1/2 cup chopped fresh parsley

3 leaves fresh basil (chopped)

1 liter vegetable broth

1 cup coconut milk

1 tbsp olive oil

2 tbsp yellow curry powder

salt and pepper to taste

Directions:

  1. Wash and chop all veggies to desired size, set aside.
  2. In a pot, saute onions and garlic with olive oil, until the onions begin to sweat.  Add zucchini, mushrooms, sweet potatoes and curry powder and tomatoes. Saute for a few minutes
  3. Add broth, lentils, salt and pepper.  Bring to a boil, then lower heath to low/medium to a steady simmer. Simmer for 40 minutes until lentils are almost cooked.
  4. add coconut milk, fresh herbs spinach and simmer for another 5 minutes

Serve and Enjoy!


Asian Flare Rice Bowl

Jasmine rice is my boys favorite type of rice, but seriously can you blame them? it needs so little added ingredients to make it taste good.

This is my first year having a garden, and its full of my favorite fresh herbs, which is what inspired me to make this dish.  Fresh basil and jasmine rice go hand in hand, it’s a perfect partnership!

Ingredients:

Rice: 1.5 cups of cooked organic jasmine rice.
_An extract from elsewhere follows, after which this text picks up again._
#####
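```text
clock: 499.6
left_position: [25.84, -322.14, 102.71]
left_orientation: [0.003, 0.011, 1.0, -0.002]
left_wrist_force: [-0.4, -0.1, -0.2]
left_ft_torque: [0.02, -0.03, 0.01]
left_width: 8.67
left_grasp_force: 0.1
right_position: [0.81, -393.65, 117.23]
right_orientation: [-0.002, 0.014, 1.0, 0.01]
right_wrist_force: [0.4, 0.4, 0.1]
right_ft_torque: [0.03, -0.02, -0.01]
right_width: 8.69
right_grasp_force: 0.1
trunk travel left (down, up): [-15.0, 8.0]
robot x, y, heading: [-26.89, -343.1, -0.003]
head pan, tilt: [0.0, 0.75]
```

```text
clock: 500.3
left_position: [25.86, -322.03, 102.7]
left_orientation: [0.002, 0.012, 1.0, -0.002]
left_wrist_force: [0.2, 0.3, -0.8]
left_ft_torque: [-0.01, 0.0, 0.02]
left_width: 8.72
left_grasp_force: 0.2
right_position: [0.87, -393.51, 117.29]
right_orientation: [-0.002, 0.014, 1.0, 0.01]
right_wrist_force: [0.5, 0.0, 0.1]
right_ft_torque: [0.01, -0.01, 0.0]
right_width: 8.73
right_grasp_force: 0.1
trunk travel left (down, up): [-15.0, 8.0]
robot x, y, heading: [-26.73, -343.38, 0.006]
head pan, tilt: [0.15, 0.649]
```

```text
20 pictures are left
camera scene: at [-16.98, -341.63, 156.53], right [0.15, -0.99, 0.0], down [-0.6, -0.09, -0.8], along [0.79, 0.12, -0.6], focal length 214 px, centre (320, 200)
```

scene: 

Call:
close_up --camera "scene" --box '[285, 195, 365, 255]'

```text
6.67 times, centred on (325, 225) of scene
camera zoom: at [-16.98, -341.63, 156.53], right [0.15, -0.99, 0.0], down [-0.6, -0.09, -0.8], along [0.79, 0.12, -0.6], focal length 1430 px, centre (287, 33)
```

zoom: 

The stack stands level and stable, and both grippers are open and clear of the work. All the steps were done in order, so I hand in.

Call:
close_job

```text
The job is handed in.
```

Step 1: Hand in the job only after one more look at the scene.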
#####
I boil mine plain- with no salt or oil.  Fresh basil ( about 2 leaves), fresh parsley ( about 1/2 cup chopped), zest of 1 lemon, 1 glove of garlic chopped, salt & pepper to taste, 1 tsbp olive oil

Vegetable stir fry:  2 heads of broccoli. cut washed and blanched. 2 carrots, peeled and chopped, 2 celery stalks, chopped, 1 large zucchini chopped, 1 yellow pepper chopped, 2  gloves of garlic- finely chopped, fresh parsley , fresh basil and 1 tbsp fresh grated ginger, 1 tsbp olive oil

Chick Peas: 2 cups cooked chick peas, 1 tbsp olive oil, 1 tbsp red curry powder

Directions:

Rice; Saute fresh garlic with olive oil, add cooked rice and stir fry for about 1 minute. add fresh herbs, salt, pepper and lemon zest, stir fry for another minute.

Veggies: saute all veggies with 1 tbsp of olive oil and garlic, add fresh herbs and ginger. Stir fry until desired consistency

Chick peas: heat 1 tsbp of olive oil with 1 tbsp red curry on medium heat, toast for about 45 seconds.. Add cooked chick peas and stir.  Place in lined baking sheet and bake at 450 degrees for 10-15 minutes

combine all 3 into a bowl and enjoy!